▸ **YOUR TASKS**
**1)** Reproduce the wording of the extracted text between "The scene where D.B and" and "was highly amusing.", with both ends included.
**2)** Give the continuation of the extracted text.

--- Begin EXTRACTED TEXT ---

What begins as a social experiment turns out to be something that’s completely out of the experimenter’s control, as the town of Ashdale, Pennsylvania protest over racial equality in this week’s episode of CSI: Cyber. The episode began with a video of a police officer taking down a man named Derek Noels that went viral. The officer apprehended Noels, as the latter put his hands behind his head and then was pushed to the ground. Then a gunshot was heard as the body cam the officer was wearing moved away from the body.
Enter Team Cyber as they arrived amongst the chaos in Ashdale, as people gather outside the Ashdale Police Department in protest over the incident. The team tried to find out if the officer was responsible for shooting Derek and who erased the police body cam video from Police Chief Alan Richards’ computer, which had been hacked into.
The scene where D.B and Raven were using the videos from all the officers at APD to determine the name of the officer who took down Derek was ingenious. It’s making the method of using fingerprints to identify someone look like an outdated joke, and I have a feeling that it’s going to be given the advances in today’s technology. On the other hand, going a little old school never hurts. I also greatly enjoyed the scene where D.B was helping Agent Ryan sleep better. The part where she stuck her tongue out at D.B after she gave up on his attempt was highly amusing.
Back to the case, the team was then able to track down an officer named Dean Causely, who, at the advice of his lawyer, kept his mouth shut. When Agent Ryan showed Officer Causely the video comparison, with Nelson backing her up saying that the biometrics were a 91% match, the lawyer dismissed it as junk science. I applauded Nelson’s rebuttal when he said that just because something is not fully understood doesn’t mean that it’s junk.
Officer Causley then admitted to taking down Derek, but it was for previous busts in which Derek was found in possession of drugs; he had nothing to do with the video that sent social media into a frenzied angry mob out for justice. A re-enactment of the take-down in the video done by D.B and Agent Mundo showed that no one was shot in the video, which begged the question: where in the world was Derek Noels?

--- End EXTRACTED TEXT ---
--- Begin SUPPLIED ENTRIES ---

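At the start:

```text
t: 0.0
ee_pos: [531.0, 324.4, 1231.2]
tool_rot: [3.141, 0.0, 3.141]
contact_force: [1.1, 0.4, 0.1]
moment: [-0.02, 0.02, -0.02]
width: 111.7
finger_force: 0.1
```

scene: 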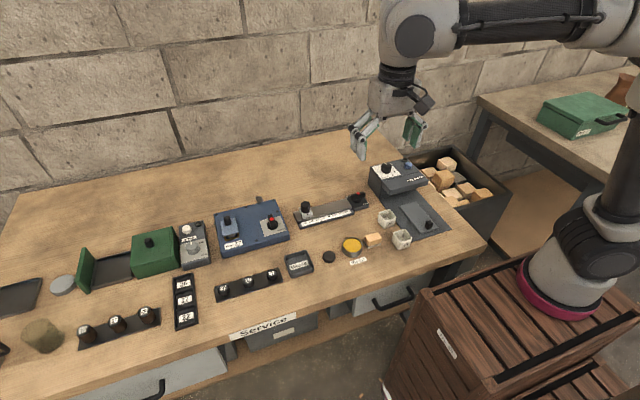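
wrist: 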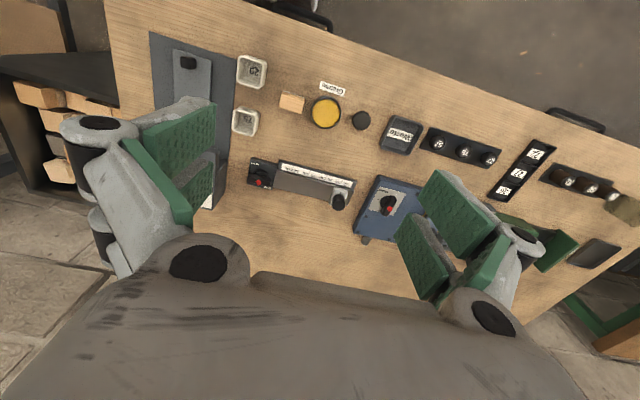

--- End SUPPLIED ENTRIES ---
--- Begin SUPPLIED ENTRIES ---

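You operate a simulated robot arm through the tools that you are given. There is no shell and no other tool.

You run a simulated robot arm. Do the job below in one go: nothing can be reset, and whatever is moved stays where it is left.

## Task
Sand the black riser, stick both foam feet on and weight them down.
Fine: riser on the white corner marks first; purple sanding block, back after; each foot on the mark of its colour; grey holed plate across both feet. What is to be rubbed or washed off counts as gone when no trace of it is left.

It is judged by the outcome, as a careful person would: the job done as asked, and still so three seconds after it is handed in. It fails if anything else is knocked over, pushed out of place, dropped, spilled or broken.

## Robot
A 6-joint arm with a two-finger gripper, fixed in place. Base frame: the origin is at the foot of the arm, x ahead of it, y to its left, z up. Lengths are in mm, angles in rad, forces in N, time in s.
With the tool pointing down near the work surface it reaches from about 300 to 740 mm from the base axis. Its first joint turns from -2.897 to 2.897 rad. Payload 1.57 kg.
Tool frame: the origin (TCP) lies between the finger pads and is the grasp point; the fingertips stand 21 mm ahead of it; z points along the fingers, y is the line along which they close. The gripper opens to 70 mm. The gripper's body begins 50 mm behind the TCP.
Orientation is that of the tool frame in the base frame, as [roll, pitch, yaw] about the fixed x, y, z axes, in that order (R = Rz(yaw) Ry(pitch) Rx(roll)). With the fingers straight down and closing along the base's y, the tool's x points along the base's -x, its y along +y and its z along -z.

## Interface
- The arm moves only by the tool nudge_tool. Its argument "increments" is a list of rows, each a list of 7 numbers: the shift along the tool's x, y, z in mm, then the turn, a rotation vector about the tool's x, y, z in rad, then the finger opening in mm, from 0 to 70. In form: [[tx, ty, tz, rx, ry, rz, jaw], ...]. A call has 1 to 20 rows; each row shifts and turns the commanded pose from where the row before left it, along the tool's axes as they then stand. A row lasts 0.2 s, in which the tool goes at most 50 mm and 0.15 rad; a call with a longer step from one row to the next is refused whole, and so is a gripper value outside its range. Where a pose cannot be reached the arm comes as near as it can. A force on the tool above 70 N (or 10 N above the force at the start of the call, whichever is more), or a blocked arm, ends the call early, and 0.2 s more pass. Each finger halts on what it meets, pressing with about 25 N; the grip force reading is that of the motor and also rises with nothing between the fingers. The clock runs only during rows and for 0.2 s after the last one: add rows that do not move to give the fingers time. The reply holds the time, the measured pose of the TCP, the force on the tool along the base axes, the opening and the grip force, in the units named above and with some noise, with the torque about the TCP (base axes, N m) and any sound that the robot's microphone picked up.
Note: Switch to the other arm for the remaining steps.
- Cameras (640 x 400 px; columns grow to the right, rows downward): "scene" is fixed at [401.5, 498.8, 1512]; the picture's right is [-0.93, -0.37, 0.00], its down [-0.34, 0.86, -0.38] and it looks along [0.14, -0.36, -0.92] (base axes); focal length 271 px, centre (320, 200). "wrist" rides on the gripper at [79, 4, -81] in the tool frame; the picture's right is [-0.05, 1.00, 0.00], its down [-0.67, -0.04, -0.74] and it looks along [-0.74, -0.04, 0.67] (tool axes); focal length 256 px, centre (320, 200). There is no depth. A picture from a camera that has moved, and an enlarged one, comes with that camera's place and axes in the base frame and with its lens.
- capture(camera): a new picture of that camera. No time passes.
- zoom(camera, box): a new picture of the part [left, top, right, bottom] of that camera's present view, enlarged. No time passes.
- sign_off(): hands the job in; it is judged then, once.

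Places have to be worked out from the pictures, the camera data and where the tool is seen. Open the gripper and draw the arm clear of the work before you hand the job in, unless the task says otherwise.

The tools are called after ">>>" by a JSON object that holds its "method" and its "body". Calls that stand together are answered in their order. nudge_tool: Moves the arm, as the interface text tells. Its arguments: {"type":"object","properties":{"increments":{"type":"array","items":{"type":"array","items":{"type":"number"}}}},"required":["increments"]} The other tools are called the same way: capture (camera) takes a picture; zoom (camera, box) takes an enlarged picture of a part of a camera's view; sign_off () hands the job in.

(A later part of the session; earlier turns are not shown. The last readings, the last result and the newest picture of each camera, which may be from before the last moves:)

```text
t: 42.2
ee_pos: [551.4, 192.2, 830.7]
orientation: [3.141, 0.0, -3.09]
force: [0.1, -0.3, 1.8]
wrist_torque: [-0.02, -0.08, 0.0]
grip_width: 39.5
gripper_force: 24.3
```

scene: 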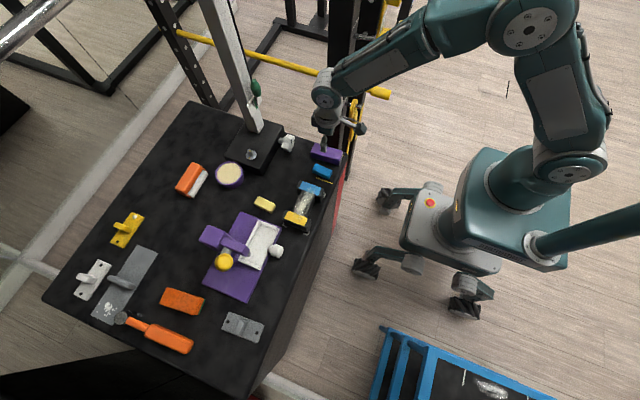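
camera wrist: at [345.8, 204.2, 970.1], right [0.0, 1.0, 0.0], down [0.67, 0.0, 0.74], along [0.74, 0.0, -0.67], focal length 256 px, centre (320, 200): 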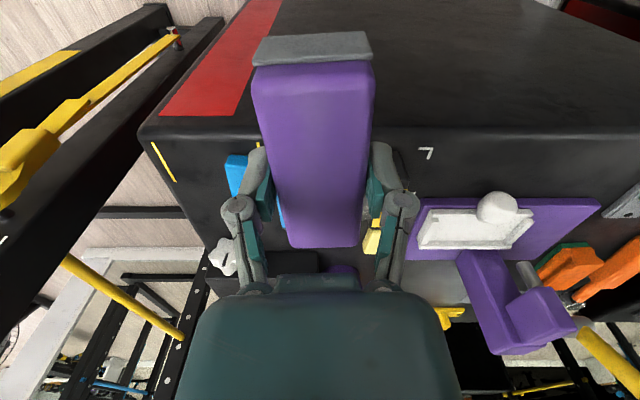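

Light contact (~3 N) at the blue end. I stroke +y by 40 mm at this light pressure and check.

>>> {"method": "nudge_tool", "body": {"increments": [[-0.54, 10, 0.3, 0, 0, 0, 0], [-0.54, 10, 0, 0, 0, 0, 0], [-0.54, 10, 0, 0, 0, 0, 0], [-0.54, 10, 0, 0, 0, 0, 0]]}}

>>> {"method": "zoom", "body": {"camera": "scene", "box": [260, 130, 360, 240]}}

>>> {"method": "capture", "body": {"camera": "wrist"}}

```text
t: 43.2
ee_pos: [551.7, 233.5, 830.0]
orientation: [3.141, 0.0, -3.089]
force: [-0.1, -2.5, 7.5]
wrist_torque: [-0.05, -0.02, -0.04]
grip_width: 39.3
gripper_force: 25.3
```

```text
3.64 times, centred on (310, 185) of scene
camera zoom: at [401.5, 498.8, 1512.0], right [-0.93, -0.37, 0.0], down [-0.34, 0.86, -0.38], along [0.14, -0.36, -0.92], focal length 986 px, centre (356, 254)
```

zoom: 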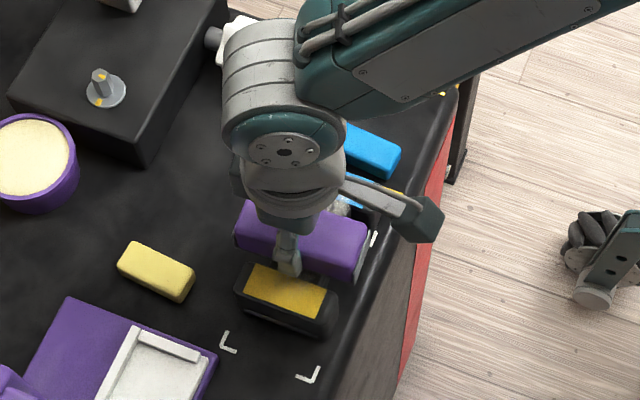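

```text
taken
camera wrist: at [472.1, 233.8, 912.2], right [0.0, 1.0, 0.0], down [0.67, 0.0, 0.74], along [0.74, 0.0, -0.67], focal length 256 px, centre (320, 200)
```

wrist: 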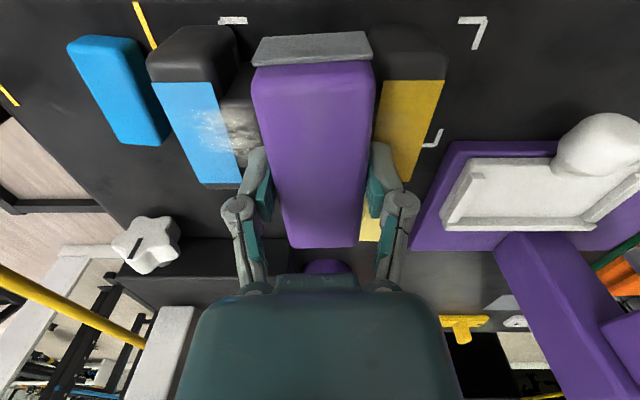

--- End SUPPLIED ENTRIES ---
--- Begin SUPPLIED ENTRIES ---

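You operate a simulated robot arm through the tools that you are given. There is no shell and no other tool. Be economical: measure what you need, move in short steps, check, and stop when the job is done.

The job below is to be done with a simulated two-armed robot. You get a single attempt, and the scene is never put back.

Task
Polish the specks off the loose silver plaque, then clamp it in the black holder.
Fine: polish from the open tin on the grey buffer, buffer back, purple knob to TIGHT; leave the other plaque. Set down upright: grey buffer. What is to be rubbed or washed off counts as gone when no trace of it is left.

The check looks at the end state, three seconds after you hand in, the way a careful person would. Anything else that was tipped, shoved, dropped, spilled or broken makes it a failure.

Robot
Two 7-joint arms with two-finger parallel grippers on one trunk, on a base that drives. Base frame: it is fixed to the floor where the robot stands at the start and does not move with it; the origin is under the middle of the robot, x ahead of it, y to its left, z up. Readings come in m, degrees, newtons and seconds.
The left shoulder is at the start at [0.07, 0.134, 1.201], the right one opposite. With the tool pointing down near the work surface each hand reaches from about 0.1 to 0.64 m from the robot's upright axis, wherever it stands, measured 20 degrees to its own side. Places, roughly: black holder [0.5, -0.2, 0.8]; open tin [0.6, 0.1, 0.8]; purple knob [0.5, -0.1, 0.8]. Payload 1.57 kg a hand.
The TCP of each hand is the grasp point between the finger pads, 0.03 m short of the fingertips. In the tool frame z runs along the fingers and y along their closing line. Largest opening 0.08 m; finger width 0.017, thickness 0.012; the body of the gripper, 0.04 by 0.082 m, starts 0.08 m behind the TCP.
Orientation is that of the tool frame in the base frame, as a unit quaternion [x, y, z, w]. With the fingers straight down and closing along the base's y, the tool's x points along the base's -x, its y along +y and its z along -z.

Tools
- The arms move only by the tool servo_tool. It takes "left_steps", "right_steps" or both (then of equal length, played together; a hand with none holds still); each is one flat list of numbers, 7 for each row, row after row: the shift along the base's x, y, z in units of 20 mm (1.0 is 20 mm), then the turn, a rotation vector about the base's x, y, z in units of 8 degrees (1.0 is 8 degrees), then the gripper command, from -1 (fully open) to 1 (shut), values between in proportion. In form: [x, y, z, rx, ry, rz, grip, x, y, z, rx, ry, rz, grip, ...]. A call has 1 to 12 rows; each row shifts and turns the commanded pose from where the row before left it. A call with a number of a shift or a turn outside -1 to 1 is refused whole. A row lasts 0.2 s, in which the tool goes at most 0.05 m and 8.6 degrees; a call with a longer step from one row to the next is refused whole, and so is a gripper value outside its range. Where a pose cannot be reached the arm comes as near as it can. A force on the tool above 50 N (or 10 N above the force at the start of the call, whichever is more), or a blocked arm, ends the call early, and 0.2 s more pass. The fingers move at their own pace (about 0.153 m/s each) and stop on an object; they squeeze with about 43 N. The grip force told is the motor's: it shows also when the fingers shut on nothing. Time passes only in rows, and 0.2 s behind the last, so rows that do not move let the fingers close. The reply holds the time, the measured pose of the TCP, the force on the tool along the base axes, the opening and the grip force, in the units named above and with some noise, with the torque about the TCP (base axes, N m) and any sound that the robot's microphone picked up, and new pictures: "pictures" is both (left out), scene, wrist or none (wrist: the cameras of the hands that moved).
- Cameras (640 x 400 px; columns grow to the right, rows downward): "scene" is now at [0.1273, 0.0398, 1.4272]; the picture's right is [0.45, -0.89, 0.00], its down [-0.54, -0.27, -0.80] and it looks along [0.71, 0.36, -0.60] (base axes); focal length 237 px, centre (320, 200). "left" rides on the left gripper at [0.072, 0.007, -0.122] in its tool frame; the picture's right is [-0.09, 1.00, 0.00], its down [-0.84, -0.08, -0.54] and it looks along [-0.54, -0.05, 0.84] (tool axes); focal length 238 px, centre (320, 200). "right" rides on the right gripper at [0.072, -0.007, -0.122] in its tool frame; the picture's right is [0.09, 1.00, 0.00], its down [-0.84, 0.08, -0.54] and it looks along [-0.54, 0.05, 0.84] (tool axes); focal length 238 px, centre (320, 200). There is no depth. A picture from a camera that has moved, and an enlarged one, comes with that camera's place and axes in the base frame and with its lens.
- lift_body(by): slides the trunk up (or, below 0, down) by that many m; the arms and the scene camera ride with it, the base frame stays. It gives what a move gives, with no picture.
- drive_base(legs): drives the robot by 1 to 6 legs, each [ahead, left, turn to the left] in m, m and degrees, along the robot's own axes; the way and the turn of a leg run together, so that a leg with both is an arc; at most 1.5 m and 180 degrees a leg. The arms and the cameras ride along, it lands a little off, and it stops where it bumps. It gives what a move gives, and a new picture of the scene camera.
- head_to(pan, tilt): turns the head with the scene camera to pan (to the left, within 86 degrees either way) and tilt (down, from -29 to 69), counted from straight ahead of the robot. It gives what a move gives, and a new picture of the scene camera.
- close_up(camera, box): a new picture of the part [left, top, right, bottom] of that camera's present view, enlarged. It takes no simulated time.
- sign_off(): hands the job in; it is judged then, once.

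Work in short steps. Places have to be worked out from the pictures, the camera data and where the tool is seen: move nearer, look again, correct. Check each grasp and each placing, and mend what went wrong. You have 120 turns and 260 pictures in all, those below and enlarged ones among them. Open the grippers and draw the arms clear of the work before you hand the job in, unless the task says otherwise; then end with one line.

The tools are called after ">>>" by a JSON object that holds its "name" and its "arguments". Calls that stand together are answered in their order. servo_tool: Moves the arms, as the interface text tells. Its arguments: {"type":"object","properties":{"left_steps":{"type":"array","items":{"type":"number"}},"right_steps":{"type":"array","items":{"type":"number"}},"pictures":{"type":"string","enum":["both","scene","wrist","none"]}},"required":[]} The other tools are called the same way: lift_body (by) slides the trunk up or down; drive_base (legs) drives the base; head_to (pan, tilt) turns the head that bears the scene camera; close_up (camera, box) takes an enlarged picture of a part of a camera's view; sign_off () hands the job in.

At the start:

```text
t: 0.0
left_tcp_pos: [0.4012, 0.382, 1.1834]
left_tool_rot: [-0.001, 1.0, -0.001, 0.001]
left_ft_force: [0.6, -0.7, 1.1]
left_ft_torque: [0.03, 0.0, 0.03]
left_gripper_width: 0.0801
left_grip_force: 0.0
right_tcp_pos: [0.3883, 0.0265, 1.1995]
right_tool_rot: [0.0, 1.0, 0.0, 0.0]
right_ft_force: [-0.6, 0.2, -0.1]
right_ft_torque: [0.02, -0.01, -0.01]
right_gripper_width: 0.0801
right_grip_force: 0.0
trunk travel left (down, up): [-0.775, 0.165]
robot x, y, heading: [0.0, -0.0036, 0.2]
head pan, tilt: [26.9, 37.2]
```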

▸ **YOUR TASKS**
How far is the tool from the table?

--- End SUPPLIED ENTRIES ---

▸ **ANSWERS FOR THIS EXERCISE**
**1)**
The scene where D.B and Raven were using the videos from all the officers at APD to determine the name of the officer who took down Derek was ingenious. It’s making the method of using fingerprints to identify someone look like an outdated joke, and I have a feeling that it’s going to be given the advances in today’s technology. On the other hand, going a little old school never hurts. I also greatly enjoyed the scene where D.B was helping Agent Ryan sleep better. The part where she stuck her tongue out at D.B after she gave up on his attempt was highly amusing.

**2)**
Later in the episode, the person responsible for the hack into Chief Richards’ computer turned out to be a man named Robert Gaines, a sociology professor at West N.Y. State University. Agent Krumitz found a kill drive USB plugged into the computer’s hard-drive in Gaines’ office at the university that acts like a knife stuck in a wound; when taken out, the information stored in the computer will be deleted. If the good professor ended up losing his job, he would make a pretty good hacker. Just good, not great.
As Agent Ryan was questioning Gaines, after arresting him outside the Ashdale Police Station, he told Agent Ryan that after hearing Derek’s story while sharing a bus ride nine months ago, it made him want to do something to raise awareness for racial equality among African Americans and white people, which led to the whole viral video aspect of things. The professor also said that he didn’t know who the mystery man in the video was, and I guess we never will.
I found this episode of CSI: Cyber to be very insightful in terms of shining a light on an issue that will never be resolved, as there are still people out there who will look at another individuals of a different race in complete and utter disgust. I was intrigued to find out that Agent Ryan went through a similar, and extremely controversial, social experiment called “Blue eyes, Brown eyes,” when she was in the third grade, where the teacher split the class by their eye color to teach them about racism.
I also understood Nelson’s anguish when he confronted Agent Mundo about the video of the latter taking down an African-American man who came at him with a baseball bat. Agent Mundo received praise from the officers at APD when they saw the video on the local news. Nelson was appalled, for lack of a better word, at Agent Mundo’s actions, yes, but he was only doing his job. One good thing came out of all this chaos: Derek Noels is alive.